Figure 1: Bottom: Structure of the planar cavity used for observation of the collective Lamb shift. Ultrathin layers of 57Fe were embedded in the centre of the cavity between two 16 nm thick carbon layers. X-rays were coupled evanescently under a grazing angle ϕ into the first-order guided mode to achieve maximum coupling of the nuclei to the radiation field.
Top: Multiple images of an object located between two nearly parallel mirrors illustrate the principle of superradiant reflection of X-rays from a cavity. (From the original publication quoted below. Reprinted with permission from AAAS)

Figure 2

Figure 2: Energy spectra of the two cavity samples, containing 0.6 nm 57Fe and 1.2 nm 57Fe, respectively. The spectra were measured with a 57Fe stainless steel foil as an analyzer. The shift of the centre of mass of these curves relative to the origin corresponds to the collective Lamb shift, LN. Solid red curves are theoretical calculations. (From the original publication quoted below. Reprinted with permission from AAAS)

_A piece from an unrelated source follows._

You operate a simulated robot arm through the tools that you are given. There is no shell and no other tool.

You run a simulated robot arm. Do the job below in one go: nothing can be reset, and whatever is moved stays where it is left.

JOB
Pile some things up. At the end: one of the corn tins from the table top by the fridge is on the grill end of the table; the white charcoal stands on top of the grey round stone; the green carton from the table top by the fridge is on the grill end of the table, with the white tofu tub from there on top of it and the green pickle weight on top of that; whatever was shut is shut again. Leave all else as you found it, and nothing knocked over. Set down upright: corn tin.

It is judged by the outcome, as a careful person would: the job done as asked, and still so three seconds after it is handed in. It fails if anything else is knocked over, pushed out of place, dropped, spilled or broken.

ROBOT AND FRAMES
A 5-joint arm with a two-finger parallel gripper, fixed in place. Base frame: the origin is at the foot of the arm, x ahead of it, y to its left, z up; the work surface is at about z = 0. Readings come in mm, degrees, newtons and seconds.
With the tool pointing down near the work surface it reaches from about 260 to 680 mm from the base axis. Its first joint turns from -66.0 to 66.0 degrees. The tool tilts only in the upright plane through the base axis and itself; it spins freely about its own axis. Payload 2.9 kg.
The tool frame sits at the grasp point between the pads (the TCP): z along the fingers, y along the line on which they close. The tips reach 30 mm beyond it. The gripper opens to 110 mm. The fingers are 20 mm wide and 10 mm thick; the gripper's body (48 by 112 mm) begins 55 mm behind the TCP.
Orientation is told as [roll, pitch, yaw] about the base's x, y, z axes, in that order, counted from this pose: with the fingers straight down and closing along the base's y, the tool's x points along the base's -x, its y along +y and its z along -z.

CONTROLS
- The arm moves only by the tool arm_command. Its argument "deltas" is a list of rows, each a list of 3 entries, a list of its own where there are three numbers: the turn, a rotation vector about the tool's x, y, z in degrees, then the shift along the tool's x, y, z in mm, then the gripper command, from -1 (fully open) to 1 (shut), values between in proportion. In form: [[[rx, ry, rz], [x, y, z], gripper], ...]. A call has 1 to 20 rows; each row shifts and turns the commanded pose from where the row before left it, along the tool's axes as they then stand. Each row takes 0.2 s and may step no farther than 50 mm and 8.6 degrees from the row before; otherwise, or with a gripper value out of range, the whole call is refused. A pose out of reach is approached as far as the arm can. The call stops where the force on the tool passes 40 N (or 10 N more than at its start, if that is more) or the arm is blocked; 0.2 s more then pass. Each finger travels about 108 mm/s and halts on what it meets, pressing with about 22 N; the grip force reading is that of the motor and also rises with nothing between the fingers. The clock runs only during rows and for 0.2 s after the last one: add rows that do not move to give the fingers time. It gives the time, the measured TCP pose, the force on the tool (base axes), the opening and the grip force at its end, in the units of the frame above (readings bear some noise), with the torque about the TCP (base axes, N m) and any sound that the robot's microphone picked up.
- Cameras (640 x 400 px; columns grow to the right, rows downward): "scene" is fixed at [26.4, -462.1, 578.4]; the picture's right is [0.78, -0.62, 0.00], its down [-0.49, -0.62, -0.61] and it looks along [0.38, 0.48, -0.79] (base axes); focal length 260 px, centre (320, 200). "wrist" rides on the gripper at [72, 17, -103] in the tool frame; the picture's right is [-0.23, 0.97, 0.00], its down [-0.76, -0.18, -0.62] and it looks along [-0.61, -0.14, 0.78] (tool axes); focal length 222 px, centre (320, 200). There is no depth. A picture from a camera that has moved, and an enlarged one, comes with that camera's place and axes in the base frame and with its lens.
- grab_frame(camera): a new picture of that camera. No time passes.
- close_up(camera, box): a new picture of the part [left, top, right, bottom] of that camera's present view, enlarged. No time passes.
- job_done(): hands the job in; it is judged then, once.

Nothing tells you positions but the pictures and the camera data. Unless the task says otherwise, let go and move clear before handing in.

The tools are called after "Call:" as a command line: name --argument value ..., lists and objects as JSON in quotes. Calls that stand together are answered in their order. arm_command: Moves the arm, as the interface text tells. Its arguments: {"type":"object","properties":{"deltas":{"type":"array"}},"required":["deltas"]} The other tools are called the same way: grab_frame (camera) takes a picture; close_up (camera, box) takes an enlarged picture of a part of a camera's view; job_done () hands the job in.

Ralf Röhlsberger1, Kai Schlage1, Balaram Sahoo1, Sebastien Couet2, and Rudolf Rüffer3

1. Deutsches Elektronen Synchrotron DESY, Notkestraße 85, D-22607 Hamburg, Germany
2. Instituut voor Kern- en Stralingsfysica and INPAC, Katholieke Universiteit Leuven, Celestijnenlaan 200D, B-3001 Leuven, Belgium.
3. European Synchrotron Radiation Facility ESRF, B.P. 220, 38043 Grenoble Cedex, France.

Published as: “Collective Lamb Shift in Single-Photon Superradiance”, Science 328, 1248 (2010).

An atom, after being resonantly excited by a pulse of radiation, will typically de-excite with a characteristic decay time. An ensemble of many identical atoms with just one of the atoms being excited will decay much faster than a single atom. This is a cooperative effect in the interaction of light and matter known as superradiance. We have prepared a superradiant system by embedding an ultrathin layer of resonant 57Fe nuclei in a planar X-ray cavity. The collective spectral response of the nuclei in the cavity exhibits a frequency shift, the collective Lamb shift. Cooperative emission and the collective Lamb shift reveal interesting aspects of the many-body physics of photons and atoms.

The interaction of many identical atoms with a common radiation field leads to a profound modification of the temporal, directional and spectral characteristics of their collective emission compared to that of a single atom. A prominent example is the phenomenon of superradiance that manifests as a strong acceleration of the collective spontaneous emission [1].

A multitude of superradiant and other cooperative optical phenomena have then been studied in the regime of visible light, particularly after short-pulsed laser systems became available for time-resolved studies. Later it was predicted that the superradiant emission goes along with a radiative shift of the transition energy, the collective Lamb shift [2], which appeared to be extremely difficult to observe due to atom-atom interactions and multiple scattering effects.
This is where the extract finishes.